Siamo così arrivati ad una sinistra oscena e d’accatto con una politica sinistra di sinistri sinistrati non diversa e non migliore di una destra stupida e becera destreggiantesi tra populismo e luoghi comuni di bassa lega (in tutti i sensi). Ad ogni livello si può constatare come, troppo spesso, ci troviamo in mano ad una massa di politici e burocrati imprevidenti, incapaci, incompetenti, ignoranti, insipienti, infingardi, inetti, inefficienti e imbroglioni.
A ciò aggiungiamo il grande male, la vera catastrofe costituita dalla disgregazione, se non proprio completa dissoluzione, della famiglia. Genitori in balìa di un filiarcato tirannico dove ai figli si ritiene di dover dare tutto e subito, qui ed ora, che tendono sempre e comunque a “proteggere” e “giustificare” tutti i loro errori, per non ammettere finalmente e una volta per tutte la propria impotenza e il proprio fallimento educativo.
Una famiglia e una società in putrefazione, uno stato sociale che si tende progressivamente a smantellare e con una classe politica da basso impero, corrotta, corruttrice e corruttibile, totalmente sottomessa agli ordini dei potentati economici e alle forze impersonali della finanza internazionale.
La politica scolastica, notte oscura in cui tutte le vacche sono nere e forse solo per divina illuminazione ci si può capire qualcosa, è il più lampante esempio di quanto sopra. Dal 2000 ad oggi, partendo dal ministro Berlinguer e passando per De Mauro, Moratti, Fioroni, Gelmini, Carozza, Profumo (spero di averli elencati tutti) fino a Giannini, si è operato un progressivo smantellamento delle fondamenta educative per costruire una scuola-castello di sabbia e di carta: castello di sabbia fatto di inconsistenza educativa, astrazione dell’istruzione e inefficienza della formazione; castello di carta fatto di demagogia e burocrazia farraginosa, elefantiaca e mortificante. Peccato che i grandi soloni della politica, insieme ai pedagogisti loro manutengoli, non si sono mai realmente sporcati di gesso in una scuola di prima linea, in classi sovraffollate con alunni handicappati, dichiarati e non, disadattati sociali e caratteriali che vengono ora travestiti con il nome di BES (bisogni educativi speciali; ma chi è che non li ha questi bisogni, compreso famiglie e pure docenti sull’orlo di una crisi di nervi?) .

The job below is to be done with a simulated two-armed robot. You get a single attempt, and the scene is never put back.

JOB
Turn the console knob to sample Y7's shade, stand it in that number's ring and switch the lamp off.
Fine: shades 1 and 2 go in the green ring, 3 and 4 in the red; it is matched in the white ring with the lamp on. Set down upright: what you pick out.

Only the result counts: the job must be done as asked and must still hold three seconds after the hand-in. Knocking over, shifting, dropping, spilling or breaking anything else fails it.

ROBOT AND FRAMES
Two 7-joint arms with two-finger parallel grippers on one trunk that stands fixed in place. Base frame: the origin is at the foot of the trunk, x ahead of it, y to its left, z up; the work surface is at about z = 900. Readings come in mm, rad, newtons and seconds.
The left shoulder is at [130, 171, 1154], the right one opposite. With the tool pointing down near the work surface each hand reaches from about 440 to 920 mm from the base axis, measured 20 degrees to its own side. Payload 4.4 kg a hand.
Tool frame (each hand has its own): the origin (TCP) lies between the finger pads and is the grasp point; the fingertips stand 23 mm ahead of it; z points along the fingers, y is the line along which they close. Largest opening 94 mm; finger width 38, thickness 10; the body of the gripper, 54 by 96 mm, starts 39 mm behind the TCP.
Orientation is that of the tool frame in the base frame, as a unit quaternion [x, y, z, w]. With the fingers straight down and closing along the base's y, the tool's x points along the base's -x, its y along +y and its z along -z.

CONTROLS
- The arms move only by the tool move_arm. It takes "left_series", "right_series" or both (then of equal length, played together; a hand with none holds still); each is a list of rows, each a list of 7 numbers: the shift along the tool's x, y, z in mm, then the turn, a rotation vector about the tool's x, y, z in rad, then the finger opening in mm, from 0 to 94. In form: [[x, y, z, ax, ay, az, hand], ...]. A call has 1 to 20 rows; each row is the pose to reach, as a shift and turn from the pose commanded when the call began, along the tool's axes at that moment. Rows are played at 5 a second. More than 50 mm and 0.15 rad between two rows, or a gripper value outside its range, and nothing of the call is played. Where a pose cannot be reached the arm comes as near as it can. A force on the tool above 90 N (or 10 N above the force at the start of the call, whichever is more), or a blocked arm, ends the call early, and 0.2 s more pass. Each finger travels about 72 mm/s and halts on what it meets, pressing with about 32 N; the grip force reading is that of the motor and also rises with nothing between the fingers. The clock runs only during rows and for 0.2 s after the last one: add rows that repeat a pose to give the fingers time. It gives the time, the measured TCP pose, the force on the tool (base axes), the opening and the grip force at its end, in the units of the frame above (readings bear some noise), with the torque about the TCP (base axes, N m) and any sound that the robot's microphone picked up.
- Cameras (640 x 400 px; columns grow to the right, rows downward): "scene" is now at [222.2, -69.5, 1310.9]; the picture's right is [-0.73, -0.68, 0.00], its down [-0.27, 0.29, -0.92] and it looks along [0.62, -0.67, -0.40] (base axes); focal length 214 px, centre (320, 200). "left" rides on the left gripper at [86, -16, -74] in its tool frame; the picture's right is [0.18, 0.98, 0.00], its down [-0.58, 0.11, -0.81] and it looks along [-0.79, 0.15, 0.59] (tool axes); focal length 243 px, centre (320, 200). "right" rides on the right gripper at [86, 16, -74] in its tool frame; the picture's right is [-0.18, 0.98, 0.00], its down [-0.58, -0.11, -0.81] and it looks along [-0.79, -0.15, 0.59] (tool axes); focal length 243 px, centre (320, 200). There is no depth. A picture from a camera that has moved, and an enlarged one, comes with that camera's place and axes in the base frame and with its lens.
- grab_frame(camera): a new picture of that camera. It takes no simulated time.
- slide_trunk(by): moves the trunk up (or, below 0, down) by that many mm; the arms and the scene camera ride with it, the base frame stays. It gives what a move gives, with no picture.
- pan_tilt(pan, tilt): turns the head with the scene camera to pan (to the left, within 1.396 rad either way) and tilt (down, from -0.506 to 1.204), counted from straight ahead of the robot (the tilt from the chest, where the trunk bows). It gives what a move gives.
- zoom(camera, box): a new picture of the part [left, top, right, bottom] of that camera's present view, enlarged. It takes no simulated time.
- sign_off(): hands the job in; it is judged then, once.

Il linguaggio può sembrare crudo, ma non sopporto più il politically correct, ossia quel linguaggio ipocrita tipico regno dell’eufemismo per dire che il male non esiste camuffandolo dietro vuote parole e neologismi che diventano solo una presa per… i fondelli. Un solo esempio per tutti: il diversamente abile è veramente tale se gli si offre realmente la possibilità di superare i suoi limiti e valorizzare le sue capacità, altrimenti l’handicap, cioè l’ostacolo e la difficoltà, rimane anche se gli cambiamo il nome; peccato che ottenere il riconoscimento del sostegno a scuola è diventato oggi un’impresa titanica (e anche costosa), perché bisogna tagliare le spese e fare cassa, e gli organi competenti, novelli taumaturghi, fanno parlare i muti, vedere i ciechi, ricostruiscono i neuroni e tra poco diventeranno anche esorcisti o stregoni, pur di non riconoscere la disabilità.
Intanto la riforma in atto, tra le altre cose, prende anche il linguaggio a prestito dal bassofondo comune europeo con il pidgin english dei neoliberisti e dei digitalisti per la solita presa per… i fondelli così come, nei Promessi Sposi di Manzoni, don Abbondio tentò di fare con Renzo Tramaglino servendosi del latinorum. Mi sia consentito questo richiamo e omaggio alla cultura umanistica che, con questa riforma, è destinata ormai a sparire insieme alla formazione di una intelligenza attenta e di una coscienza critica.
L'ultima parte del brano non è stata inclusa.